== DATA SHOWN ==

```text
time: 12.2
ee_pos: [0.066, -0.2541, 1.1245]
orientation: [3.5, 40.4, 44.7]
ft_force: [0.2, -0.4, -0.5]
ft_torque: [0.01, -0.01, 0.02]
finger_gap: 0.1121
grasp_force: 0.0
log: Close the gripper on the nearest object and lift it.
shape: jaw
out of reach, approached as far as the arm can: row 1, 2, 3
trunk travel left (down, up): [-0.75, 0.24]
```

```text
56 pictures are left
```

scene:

===

### SHORT PROBLEM:
Find every line that holds "left" and copy it.

### RESULT OF THIS EXERCISE:
trunk travel left (down, up): [-0.75, 0.24]
56 pictures are left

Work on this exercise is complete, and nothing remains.